Backdoor

The story of Singapore women’s national basketball team:
an anthropological and visual inquiry as a reflection on the mental health and sporting culture of Singapore 

Basketball, is a game of opportunities. Chances you create, in movement, in motion. For your teammate, for your team,
and most of all, for yourself.


 

Mental health and sports were two words that are hardly mentioned together in the same sentence for decades. That was before the new wave of growing attention drawn to mental health amongst elite athletes. In fact, anxiety, and depression are not uncommon, they were just never openly talked about. While looking beyond the physical and mental state of self as an athlete, lies many barriers to overcome, more often than so, unsaid.
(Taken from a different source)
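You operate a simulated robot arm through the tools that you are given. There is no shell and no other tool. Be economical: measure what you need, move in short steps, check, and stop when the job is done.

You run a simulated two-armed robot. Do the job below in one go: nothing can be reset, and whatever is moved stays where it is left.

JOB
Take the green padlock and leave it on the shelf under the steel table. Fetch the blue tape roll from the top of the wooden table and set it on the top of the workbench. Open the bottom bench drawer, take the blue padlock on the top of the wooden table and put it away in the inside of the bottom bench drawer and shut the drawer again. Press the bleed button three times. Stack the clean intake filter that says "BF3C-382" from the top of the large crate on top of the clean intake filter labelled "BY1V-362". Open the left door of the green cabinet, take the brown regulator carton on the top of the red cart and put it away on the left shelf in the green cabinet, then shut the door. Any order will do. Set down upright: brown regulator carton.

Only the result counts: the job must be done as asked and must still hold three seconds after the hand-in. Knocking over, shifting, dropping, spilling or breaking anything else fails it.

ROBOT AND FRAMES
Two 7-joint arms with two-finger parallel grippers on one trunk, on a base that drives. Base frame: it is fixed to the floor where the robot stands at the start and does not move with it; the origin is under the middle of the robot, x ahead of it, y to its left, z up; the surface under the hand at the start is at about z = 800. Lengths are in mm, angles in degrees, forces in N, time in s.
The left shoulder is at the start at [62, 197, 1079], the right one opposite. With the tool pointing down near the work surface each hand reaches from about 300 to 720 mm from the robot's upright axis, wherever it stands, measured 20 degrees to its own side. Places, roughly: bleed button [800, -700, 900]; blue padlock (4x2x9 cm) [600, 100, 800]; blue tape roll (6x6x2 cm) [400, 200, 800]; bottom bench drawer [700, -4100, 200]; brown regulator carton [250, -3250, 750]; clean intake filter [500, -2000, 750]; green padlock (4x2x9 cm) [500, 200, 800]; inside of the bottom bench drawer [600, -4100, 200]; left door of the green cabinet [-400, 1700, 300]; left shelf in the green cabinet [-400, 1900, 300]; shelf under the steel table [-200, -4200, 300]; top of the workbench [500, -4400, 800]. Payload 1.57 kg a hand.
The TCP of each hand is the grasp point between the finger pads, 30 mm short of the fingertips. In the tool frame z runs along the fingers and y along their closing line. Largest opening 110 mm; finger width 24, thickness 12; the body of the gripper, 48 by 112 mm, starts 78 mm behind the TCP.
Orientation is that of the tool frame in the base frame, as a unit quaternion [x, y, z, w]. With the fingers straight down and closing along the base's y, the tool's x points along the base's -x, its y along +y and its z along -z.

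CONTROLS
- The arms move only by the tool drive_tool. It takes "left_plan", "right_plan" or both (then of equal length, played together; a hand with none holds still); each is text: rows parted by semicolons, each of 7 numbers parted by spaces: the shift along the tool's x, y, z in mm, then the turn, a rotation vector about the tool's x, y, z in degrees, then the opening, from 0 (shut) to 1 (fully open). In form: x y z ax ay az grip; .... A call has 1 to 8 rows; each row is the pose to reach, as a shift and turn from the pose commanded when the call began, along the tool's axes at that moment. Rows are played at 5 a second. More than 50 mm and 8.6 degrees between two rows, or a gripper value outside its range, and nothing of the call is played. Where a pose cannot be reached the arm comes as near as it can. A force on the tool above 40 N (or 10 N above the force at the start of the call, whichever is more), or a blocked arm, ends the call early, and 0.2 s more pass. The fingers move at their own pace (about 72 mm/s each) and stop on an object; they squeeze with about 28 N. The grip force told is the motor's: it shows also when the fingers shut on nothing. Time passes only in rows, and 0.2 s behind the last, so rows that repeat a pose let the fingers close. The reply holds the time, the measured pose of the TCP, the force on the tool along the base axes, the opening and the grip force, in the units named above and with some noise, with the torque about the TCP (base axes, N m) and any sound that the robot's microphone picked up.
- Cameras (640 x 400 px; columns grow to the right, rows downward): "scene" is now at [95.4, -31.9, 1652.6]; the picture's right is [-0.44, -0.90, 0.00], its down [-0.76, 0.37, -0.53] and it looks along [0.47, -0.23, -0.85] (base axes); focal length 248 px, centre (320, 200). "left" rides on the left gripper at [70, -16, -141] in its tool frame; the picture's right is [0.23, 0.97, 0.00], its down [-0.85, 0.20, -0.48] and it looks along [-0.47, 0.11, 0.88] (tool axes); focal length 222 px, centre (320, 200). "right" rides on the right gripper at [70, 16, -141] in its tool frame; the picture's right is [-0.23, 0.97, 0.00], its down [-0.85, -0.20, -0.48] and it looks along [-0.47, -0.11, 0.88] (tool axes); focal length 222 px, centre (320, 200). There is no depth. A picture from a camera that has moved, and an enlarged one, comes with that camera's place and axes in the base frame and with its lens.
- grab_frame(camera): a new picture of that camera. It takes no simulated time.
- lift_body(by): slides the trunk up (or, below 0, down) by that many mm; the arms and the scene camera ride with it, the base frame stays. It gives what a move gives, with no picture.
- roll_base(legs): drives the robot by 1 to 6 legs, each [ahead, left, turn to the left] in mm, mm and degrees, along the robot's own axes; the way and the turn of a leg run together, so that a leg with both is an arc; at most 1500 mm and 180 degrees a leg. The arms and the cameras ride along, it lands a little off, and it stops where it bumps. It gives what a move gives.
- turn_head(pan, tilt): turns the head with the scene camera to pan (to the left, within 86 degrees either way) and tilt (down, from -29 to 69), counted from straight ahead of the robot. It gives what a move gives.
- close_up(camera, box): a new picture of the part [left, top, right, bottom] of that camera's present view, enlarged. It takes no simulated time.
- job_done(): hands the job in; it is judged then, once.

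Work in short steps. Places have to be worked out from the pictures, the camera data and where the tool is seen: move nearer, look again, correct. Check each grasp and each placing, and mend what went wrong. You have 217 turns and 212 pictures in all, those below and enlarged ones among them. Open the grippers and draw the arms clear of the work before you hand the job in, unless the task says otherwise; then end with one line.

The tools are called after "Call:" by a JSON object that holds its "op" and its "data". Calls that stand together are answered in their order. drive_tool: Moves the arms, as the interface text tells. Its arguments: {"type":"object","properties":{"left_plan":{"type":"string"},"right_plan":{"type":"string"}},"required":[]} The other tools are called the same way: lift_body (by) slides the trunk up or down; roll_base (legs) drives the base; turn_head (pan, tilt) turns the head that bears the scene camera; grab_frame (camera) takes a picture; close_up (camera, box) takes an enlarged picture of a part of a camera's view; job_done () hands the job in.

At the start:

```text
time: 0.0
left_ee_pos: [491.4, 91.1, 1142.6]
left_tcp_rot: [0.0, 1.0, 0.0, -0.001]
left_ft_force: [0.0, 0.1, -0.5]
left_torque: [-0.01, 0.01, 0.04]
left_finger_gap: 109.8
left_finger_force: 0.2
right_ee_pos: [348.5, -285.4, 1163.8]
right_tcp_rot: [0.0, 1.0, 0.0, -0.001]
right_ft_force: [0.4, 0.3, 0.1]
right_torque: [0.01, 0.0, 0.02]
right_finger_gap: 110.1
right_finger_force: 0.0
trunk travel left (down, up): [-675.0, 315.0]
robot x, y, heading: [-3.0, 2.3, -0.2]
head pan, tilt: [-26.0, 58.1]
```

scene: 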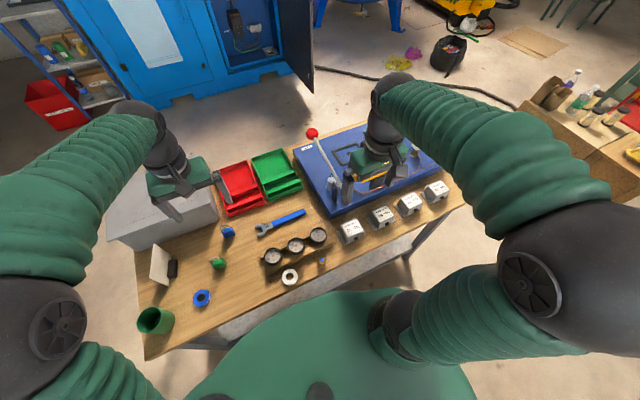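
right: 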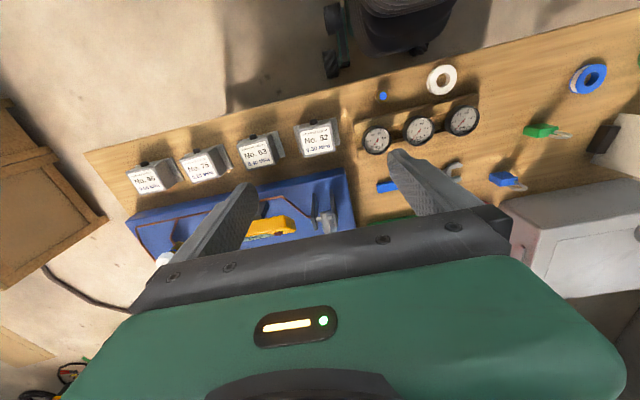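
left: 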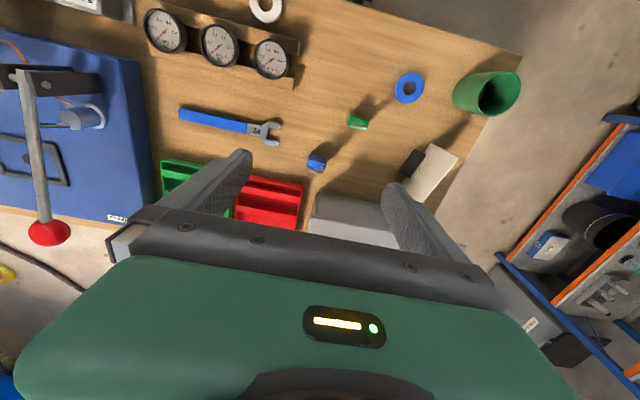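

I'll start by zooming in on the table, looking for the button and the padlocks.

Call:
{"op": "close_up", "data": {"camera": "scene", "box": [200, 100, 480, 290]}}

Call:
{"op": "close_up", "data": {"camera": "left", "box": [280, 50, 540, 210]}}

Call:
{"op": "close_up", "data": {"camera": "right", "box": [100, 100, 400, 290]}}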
Being athletes in Singapore, the reality is that there is typically no space for full-time athletes to exist.

 

Those that do are usually those in individual sports. With a small sporting talent pool, having female team pro-athletes are almost non-existent. All, but these rare few, are practically juggling between a day job and a heavily packed training schedule, stretching their 24 hours to the limit. Given the stigma of mental health in Singapore, many do not broach the topic, much less in the sporting environment. Together with the lack of time in Singaporean athletes’ lives, conversations are tough to have.

 

This anthropological and visual research hopes to explore and contextualise the struggles, expectations, and breakthroughs of the female national basketball players as a reflection of the mental health and sporting culture of Singapore. By highlighting images and in-depth interviews taken from players that were part of the Singapore’s women basketball team, it seeks to tell a visual story of the pressure and path of a female Singaporean basketball player through their commitment, dedication and ultimately their performance in the sport.